**Given information**.
- - - -

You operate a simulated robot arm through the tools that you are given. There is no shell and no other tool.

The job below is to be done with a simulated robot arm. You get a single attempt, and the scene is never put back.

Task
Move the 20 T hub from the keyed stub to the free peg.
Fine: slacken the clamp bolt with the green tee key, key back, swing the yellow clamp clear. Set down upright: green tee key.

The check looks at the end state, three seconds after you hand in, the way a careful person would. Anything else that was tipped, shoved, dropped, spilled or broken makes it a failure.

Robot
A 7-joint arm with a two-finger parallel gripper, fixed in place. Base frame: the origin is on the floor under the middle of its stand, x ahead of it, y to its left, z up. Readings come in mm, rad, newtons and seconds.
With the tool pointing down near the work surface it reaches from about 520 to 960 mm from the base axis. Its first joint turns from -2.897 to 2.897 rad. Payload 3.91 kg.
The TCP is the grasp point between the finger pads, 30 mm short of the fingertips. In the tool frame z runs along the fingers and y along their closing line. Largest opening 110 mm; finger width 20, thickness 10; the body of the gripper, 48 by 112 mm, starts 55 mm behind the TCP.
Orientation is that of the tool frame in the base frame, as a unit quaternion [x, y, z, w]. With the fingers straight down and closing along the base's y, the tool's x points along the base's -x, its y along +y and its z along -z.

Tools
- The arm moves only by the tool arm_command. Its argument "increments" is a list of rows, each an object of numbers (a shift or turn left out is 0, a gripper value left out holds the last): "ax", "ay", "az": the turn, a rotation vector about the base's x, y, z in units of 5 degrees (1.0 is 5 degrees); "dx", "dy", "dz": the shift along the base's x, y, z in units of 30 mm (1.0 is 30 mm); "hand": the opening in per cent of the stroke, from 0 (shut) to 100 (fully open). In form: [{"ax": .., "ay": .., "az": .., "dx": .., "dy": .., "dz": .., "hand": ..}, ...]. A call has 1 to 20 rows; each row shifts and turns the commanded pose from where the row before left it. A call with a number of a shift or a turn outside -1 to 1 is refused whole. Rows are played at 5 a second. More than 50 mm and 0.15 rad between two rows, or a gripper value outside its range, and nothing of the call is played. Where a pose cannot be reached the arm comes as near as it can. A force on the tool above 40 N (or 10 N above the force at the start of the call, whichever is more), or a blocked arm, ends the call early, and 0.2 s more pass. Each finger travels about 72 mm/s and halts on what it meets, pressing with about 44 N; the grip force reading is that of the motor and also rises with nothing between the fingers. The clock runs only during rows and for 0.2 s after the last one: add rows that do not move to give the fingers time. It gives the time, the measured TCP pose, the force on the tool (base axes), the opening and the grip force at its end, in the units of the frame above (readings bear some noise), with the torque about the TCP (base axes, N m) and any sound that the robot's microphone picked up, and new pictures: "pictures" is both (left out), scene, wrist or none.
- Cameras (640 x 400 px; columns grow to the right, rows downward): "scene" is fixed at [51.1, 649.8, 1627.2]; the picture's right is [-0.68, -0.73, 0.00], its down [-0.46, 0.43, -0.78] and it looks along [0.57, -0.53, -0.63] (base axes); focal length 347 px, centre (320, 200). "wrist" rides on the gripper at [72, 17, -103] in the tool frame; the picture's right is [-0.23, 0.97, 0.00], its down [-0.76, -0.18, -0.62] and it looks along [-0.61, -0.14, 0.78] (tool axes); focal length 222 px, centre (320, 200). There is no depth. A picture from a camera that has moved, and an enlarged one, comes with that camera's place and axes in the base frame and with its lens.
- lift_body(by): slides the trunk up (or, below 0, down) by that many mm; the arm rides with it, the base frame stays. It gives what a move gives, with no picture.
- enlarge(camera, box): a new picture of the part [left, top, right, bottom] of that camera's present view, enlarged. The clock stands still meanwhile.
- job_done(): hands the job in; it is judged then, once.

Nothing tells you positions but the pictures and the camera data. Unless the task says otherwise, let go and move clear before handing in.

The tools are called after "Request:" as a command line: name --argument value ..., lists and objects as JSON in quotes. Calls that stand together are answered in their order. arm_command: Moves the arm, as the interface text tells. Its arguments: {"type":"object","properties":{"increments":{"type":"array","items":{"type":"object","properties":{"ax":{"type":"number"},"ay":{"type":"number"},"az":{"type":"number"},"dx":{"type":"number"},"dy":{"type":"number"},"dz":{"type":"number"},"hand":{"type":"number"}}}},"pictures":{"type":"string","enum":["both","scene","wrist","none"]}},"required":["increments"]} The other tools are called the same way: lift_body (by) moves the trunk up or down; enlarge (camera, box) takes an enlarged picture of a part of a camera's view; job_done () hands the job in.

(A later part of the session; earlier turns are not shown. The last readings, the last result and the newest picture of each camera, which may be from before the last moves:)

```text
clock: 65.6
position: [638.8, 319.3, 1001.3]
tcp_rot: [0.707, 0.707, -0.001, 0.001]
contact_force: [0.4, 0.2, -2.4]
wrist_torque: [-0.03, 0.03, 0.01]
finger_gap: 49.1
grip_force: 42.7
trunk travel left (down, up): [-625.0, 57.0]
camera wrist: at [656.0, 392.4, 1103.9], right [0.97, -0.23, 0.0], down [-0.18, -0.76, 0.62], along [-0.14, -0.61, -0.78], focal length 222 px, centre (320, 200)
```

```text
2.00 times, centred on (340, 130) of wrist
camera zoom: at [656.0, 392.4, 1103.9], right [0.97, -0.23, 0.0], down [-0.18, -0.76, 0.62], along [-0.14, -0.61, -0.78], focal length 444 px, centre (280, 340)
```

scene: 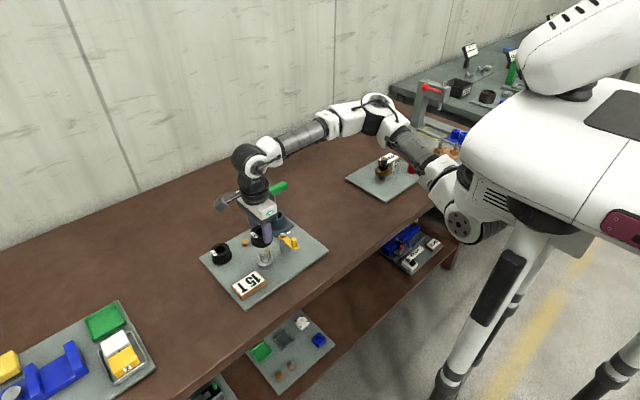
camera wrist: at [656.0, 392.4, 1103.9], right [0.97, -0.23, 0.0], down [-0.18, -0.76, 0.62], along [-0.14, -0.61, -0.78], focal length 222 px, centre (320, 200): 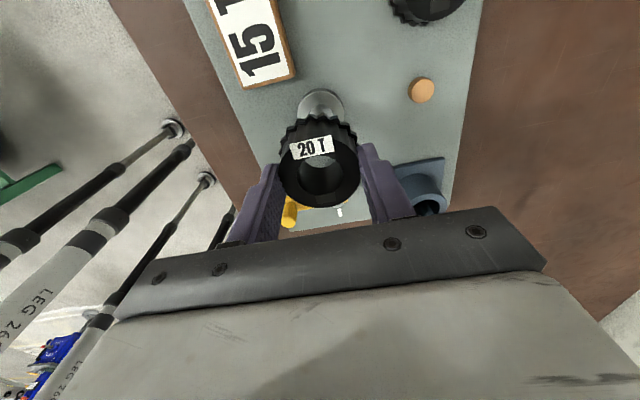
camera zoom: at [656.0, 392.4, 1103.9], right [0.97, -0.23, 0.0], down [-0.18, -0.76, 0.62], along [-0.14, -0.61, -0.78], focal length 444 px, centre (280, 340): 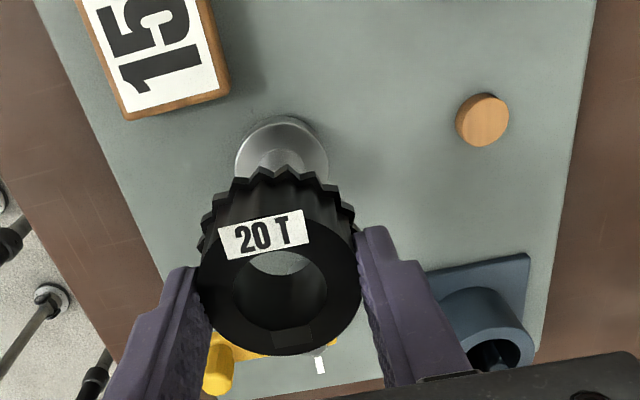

- - - -

**Text section**.
What makes characters interesting to others? Why are we interested in their actions, lives, or loves? Take the beloved hero Pierre Bezukhov from the many pages of Tolstoy’s War and Peace. Why are we interested in this man and willing to follow him through the drawing rooms, the vast battlefields, and the dark bedrooms of Russia in the early nineteenth century?
Pierre is presented to us from the start as intriguing. He is in a precarious and entirely uncertain position: we wonder if he, the illegitimate son of an extremely wealthy prince who is dying, will inherit the grand fortune. Pierre is large and overweight and cannot, literally, see very well. He is a dreamer (the only one whose dreams and diaries are given in the book). He is absentminded, and bumbles and stumbles through his life, forgetting his hat, his glasses slipping down his nose. He is an innocent who does not seem able to understand much of what is happening around him.
All these characteristics endear him to us, make us laugh at him, fear for him, and above all identify with him. He is like all of us in so many ways. Have we not forgotten our hats or let our glasses slip down our noses? Are we not awkward in social situations? Are we not fatter or thinner than we would like to be? Are there not so many things in life that we cannot understand? We feel for him and smile tenderly at his blundering efforts to find his way through the battlefield of life in his large white hat.
At the same time he is not entirely a victim or a passive character. He is obviously highly intelligent, curious, and always searching for the meaning of life. At one point he wants to become a Mason and we have a hilarious scene of him, during his initiation, blundering around in the dark. He has high aspirations. He is capable of true empathy with the weak: he comes to the heroine’s, Natasha’s, rescue when she is shunned by all. He is capable of passion—his love for Natasha, of course—and from time to time of uncontrollable but satisfying anger against the villains of the book, his own wife, Helena, for example. He is impulsive, yet able to make plans, to plot. He is moved to action: he once plans to kill Napoleon, who has invaded Russia! He is also very lucky, somehow shooting his adversary in a duel though he does not know how to shoot.

- - - -

**Goal A**. Reproduce the wording of the text section between "What makes characters" and "early nineteenth century?", with both ends included.
**Goal B**. Write what comes next in the text section.

**Expected answer A**.
What makes characters interesting to others? Why are we interested in their actions, lives, or loves? Take the beloved hero Pierre Bezukhov from the many pages of Tolstoy’s War and Peace. Why are we interested in this man and willing to follow him through the drawing rooms, the vast battlefields, and the dark bedrooms of Russia in the early nineteenth century?

**Expected answer B**.
All of this gives many clues about how to present characters with sufficient complexity to evoke sympathy, admiration, and credence, and how to make someone loved on the page. Characters surely need to display our many small failings and faults, which make them human and believable, but at the same time they need to be capable of defending themselves; they must have certain assets that are admirable, or at least aspire to higher things or be capable of great cunning and machination. Success of any kind (Pierre of course becomes immensely rich, fawned upon suddenly by those who have spurned him) is always interesting—even the success of someone we may not wholly admire. We think of the villains or anti-heroes of literature and film: Richard III; Maupassant’s Bel Ami, and recently even Dick Cheney in the film Vice: someone who badly wants something, someone who is curious, who is searching for the answers to life. But a character capable of listening to others, feeling for them in their distress, a character capable of passionate warmth—that’s someone readers will love.
Sheila Kohler is the author of ten novels, three volumes of short fiction, and many essays. Her most recent book is the memoir Once We Were Sisters (Penguin, 2017). Her stories have appeared three times in The Best American Short Stories and twice in The O. Henry Prize Stories. Her novel Cracks was made into a film with directors Jordan and Ridley Scott, with Eva Green playing Miss G. She blogs at Psychology Today under “Dreaming for Freud.” A version of her essay “In a Woman’s Kingdom” (AGNI 82) will appear in her memoir, I Will Take it to the Grave, just sold to Penguin. (updated 1/2019)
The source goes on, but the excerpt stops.